◆ REQUIREMENT:
Locate and copy each line in the data that contains the word "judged".

## START

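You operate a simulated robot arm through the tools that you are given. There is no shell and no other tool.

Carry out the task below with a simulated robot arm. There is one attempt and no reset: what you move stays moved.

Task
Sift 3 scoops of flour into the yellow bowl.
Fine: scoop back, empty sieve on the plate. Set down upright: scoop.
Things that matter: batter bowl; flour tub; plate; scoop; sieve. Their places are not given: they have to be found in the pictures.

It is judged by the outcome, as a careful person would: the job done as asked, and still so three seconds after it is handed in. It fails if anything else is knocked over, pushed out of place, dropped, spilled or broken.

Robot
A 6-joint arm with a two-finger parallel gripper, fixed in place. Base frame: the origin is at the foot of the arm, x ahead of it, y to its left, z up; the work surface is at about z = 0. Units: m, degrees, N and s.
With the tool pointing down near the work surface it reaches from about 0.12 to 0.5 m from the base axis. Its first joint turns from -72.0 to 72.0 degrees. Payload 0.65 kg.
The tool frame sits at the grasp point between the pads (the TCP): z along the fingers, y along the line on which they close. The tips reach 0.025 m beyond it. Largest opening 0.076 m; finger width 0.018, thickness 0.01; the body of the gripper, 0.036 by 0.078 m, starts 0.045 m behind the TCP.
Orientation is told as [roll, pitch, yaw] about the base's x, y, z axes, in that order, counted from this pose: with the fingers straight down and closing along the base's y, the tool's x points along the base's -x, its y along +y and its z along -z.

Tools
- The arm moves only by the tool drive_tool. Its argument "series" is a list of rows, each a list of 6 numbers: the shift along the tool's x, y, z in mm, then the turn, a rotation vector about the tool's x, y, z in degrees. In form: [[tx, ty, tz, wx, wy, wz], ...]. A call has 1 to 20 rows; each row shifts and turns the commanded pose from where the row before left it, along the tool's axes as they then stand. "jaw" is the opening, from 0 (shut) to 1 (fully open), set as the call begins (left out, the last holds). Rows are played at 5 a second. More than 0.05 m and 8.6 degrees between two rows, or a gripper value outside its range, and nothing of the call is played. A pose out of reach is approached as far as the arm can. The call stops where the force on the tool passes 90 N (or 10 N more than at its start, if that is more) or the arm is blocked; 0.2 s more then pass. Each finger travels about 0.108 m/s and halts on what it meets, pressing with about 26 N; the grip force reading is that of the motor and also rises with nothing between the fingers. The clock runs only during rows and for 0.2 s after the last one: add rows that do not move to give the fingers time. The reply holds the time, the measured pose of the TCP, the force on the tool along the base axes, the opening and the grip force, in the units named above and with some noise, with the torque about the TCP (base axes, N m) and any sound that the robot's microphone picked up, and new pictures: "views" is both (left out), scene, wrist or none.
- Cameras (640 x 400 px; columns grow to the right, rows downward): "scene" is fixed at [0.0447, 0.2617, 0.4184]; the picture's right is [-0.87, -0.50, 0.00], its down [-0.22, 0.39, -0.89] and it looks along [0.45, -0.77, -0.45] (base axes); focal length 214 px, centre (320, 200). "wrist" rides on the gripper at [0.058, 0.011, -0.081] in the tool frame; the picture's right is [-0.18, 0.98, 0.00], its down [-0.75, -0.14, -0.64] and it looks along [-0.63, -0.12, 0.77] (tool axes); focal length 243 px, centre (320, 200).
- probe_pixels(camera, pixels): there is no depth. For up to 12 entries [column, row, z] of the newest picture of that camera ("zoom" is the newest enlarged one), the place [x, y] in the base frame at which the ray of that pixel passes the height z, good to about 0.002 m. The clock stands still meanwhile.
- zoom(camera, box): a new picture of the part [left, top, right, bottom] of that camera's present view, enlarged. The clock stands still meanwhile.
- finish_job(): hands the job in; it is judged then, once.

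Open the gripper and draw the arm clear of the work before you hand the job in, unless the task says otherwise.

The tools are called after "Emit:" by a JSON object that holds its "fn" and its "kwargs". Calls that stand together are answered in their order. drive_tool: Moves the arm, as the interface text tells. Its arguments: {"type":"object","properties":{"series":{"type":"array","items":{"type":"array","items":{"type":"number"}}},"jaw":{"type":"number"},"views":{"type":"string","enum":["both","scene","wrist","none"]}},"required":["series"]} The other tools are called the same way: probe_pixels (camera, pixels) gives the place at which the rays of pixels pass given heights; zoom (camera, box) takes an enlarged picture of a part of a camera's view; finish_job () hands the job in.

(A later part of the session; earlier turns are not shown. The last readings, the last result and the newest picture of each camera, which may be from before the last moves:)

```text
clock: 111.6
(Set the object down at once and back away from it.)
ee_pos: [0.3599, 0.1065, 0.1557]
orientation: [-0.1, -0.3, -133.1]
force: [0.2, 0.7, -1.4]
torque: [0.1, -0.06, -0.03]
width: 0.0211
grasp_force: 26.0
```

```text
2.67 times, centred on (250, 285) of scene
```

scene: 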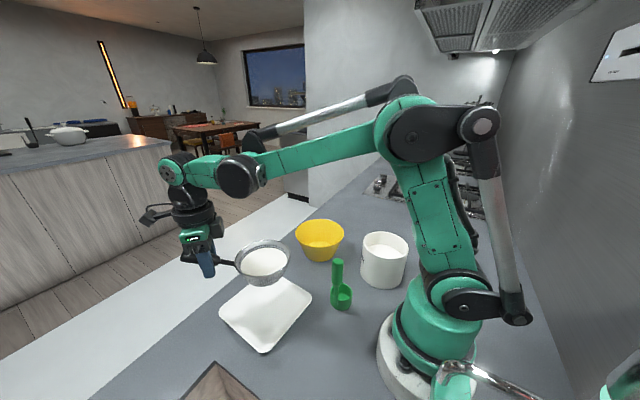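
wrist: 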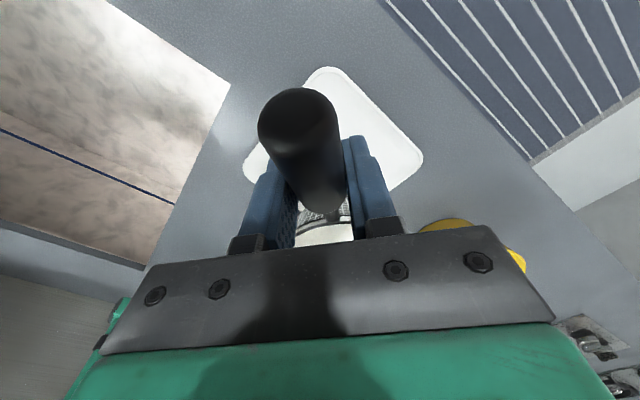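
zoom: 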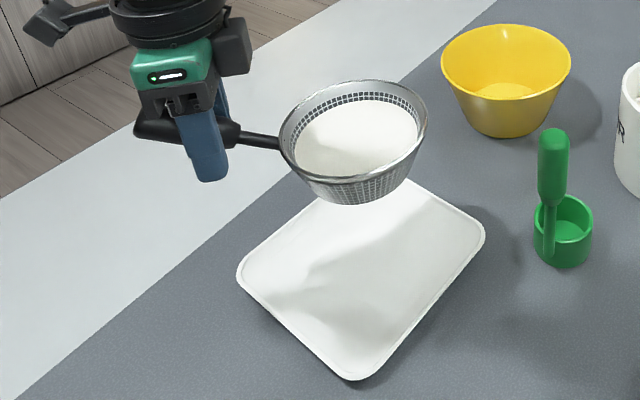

## END

◆ OUTPUT FOR THIS TASK:
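It is judged by the outcome, as a careful person would: the job done as asked, and still so three seconds after it is handed in. It fails if anything else is knocked over, pushed out of place, dropped, spilled or broken.
- finish_job(): hands the job in; it is judged then, once.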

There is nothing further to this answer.